Reproduce each line that includes the word "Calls".
BEGIN Material
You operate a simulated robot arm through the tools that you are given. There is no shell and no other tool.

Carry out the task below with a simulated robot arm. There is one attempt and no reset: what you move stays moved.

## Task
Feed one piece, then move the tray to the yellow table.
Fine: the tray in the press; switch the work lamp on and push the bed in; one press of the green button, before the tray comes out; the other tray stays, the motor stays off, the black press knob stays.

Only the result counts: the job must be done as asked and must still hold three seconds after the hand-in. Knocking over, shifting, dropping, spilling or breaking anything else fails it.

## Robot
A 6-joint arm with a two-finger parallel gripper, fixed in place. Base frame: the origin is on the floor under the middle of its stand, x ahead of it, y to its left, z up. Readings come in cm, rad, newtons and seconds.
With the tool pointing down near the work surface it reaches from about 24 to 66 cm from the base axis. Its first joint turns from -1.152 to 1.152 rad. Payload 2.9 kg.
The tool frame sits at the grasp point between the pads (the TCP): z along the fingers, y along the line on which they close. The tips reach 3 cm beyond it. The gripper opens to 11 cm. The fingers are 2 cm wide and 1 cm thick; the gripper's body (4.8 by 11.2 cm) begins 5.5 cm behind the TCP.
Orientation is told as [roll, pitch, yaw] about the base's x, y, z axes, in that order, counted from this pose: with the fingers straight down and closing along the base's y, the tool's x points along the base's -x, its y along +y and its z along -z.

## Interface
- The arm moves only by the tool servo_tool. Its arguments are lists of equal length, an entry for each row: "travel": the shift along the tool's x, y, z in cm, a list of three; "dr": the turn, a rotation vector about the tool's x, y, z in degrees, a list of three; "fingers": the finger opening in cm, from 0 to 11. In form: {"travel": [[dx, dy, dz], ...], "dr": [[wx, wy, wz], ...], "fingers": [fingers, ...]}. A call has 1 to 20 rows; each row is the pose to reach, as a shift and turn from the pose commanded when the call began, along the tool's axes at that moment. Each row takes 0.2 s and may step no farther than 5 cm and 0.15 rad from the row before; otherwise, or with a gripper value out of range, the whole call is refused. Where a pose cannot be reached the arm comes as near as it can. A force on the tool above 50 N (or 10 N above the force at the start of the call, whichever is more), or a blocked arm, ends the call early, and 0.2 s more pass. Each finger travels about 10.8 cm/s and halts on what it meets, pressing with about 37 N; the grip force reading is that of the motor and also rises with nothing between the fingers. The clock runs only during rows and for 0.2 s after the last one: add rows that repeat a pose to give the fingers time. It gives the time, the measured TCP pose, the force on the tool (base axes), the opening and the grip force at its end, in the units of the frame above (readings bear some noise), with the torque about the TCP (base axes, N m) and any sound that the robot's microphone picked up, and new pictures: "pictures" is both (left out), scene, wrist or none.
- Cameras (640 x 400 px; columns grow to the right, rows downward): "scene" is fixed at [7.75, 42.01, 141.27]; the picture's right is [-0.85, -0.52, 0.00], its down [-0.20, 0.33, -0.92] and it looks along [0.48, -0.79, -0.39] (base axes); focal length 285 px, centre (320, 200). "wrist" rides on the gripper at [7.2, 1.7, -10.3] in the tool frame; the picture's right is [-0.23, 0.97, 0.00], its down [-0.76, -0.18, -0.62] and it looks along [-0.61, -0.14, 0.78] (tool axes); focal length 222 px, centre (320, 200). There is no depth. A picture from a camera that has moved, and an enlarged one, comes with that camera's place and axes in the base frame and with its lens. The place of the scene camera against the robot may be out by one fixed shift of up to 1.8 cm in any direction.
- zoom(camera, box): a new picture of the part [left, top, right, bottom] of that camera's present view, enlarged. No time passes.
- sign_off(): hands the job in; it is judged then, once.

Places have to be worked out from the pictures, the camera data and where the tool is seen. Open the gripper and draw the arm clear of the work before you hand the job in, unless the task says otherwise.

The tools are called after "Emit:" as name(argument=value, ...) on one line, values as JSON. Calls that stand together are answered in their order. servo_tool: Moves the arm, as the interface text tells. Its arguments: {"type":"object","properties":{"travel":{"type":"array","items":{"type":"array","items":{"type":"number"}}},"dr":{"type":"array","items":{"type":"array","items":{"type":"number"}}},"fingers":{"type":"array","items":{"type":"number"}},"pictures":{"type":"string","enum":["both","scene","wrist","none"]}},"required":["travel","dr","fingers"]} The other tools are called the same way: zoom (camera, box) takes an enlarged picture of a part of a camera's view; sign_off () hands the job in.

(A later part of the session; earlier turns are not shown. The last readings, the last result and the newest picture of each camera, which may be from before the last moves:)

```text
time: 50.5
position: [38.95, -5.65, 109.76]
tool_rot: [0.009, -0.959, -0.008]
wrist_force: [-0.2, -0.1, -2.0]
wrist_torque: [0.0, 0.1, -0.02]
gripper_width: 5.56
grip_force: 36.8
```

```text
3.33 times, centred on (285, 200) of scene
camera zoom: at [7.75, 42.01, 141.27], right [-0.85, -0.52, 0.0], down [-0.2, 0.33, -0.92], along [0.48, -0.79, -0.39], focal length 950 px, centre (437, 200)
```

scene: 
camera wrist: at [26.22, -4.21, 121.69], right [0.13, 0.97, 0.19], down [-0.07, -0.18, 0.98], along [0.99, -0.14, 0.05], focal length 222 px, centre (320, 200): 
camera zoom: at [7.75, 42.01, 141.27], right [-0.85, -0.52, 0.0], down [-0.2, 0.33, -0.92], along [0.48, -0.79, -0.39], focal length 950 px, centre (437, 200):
END Material
BEGIN Material
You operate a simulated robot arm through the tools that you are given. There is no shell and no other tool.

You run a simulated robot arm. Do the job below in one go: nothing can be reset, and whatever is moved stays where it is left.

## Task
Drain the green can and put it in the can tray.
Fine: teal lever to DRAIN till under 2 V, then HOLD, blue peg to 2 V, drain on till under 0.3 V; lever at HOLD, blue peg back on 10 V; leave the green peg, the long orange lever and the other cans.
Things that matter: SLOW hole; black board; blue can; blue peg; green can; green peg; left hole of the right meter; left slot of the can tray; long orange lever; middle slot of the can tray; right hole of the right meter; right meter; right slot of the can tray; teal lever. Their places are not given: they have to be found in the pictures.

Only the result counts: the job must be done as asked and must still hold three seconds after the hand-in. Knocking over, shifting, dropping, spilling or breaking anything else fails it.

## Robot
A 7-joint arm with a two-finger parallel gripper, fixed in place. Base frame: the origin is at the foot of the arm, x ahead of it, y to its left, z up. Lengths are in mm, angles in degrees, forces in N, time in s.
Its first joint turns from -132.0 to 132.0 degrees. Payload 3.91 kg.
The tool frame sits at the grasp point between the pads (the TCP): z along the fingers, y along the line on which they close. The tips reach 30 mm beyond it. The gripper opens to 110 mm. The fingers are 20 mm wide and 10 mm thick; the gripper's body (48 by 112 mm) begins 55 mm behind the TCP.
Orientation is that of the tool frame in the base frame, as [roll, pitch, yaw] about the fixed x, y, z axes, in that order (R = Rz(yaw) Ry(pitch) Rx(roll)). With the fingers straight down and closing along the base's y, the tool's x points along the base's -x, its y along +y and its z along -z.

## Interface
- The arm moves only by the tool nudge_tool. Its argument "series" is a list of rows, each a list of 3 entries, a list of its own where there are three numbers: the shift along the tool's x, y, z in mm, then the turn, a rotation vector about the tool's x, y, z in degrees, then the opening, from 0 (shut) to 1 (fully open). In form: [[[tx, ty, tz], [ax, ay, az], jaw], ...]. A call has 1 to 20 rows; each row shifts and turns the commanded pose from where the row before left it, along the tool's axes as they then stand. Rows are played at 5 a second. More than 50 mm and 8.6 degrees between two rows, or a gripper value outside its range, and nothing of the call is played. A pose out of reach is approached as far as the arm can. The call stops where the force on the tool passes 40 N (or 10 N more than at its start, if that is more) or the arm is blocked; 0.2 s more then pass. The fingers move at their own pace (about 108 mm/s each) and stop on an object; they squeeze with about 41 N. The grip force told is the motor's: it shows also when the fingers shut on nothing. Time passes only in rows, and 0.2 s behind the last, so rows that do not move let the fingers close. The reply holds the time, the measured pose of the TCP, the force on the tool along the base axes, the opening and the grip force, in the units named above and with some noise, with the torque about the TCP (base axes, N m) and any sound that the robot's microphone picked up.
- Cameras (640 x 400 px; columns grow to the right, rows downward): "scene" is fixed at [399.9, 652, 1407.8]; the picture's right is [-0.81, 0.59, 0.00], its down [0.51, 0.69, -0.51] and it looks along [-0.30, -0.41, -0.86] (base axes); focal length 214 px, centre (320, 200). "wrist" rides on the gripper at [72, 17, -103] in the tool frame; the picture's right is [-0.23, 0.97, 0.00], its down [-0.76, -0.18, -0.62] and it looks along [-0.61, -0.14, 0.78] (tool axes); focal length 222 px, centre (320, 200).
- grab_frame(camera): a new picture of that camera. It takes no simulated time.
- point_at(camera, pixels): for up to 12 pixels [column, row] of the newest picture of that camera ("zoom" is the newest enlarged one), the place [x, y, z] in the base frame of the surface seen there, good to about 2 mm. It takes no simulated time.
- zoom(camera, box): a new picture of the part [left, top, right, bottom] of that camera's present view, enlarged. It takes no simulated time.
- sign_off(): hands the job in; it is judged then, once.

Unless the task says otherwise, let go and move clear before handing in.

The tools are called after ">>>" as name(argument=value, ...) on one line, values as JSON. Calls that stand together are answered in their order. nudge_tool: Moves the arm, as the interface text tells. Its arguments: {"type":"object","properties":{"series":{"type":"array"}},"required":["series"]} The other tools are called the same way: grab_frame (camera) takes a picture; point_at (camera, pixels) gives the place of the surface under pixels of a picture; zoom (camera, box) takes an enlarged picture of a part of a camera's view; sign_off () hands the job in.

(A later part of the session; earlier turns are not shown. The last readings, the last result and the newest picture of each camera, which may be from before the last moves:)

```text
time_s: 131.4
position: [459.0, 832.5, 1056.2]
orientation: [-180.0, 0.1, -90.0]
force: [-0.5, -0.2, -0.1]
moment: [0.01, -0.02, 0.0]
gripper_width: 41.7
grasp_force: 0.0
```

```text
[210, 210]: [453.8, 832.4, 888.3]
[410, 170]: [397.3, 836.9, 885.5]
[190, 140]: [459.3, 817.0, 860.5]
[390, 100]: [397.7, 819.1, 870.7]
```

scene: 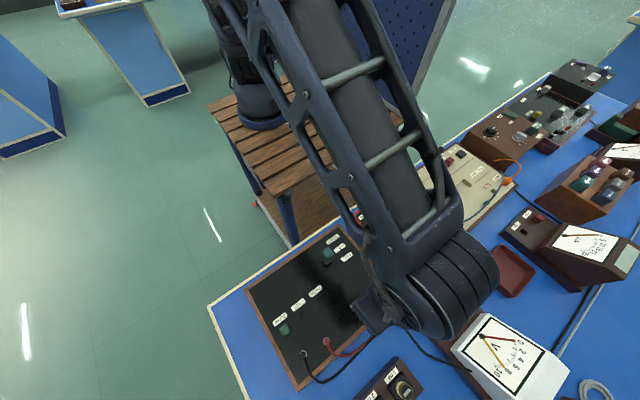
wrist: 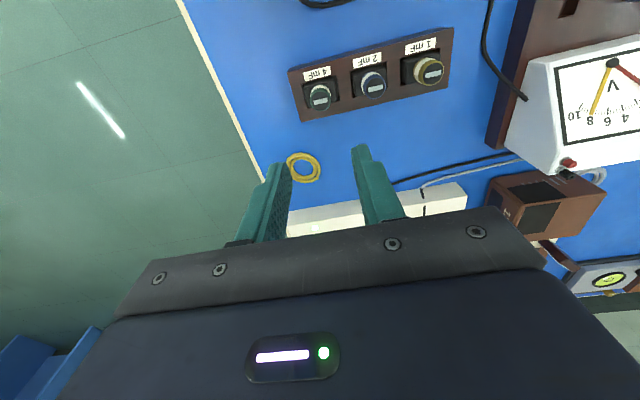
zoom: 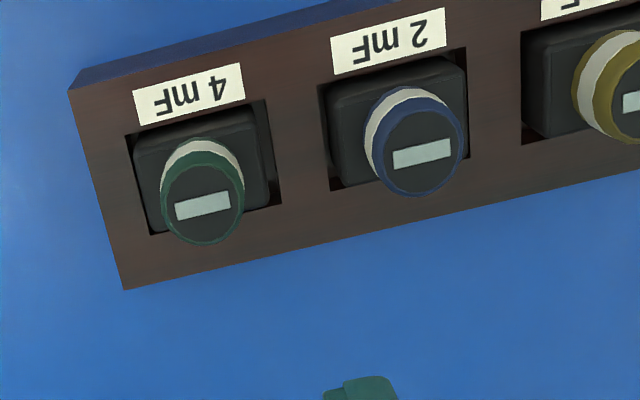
END Material
### In response:
The tools are called after "Emit:" as name(argument=value, ...) on one line, values as JSON. Calls that stand together are answered in their order. servo_tool: Moves the arm, as the interface text tells. Its arguments: {"type":"object","properties":{"travel":{"type":"array","items":{"type":"array","items":{"type":"number"}}},"dr":{"type":"array","items":{"type":"array","items":{"type":"number"}}},"fingers":{"type":"array","items":{"type":"number"}},"pictures":{"type":"string","enum":["both","scene","wrist","none"]}},"required":["travel","dr","fingers"]} The other tools are called the same way: zoom (camera, box) takes an enlarged picture of a part of a camera's view; sign_off () hands the job in.
The tools are called after ">>>" as name(argument=value, ...) on one line, values as JSON. Calls that stand together are answered in their order. nudge_tool: Moves the arm, as the interface text tells. Its arguments: {"type":"object","properties":{"series":{"type":"array"}},"required":["series"]} The other tools are called the same way: grab_frame (camera) takes a picture; point_at (camera, pixels) gives the place of the surface under pixels of a picture; zoom (camera, box) takes an enlarged picture of a part of a camera's view; sign_off () hands the job in.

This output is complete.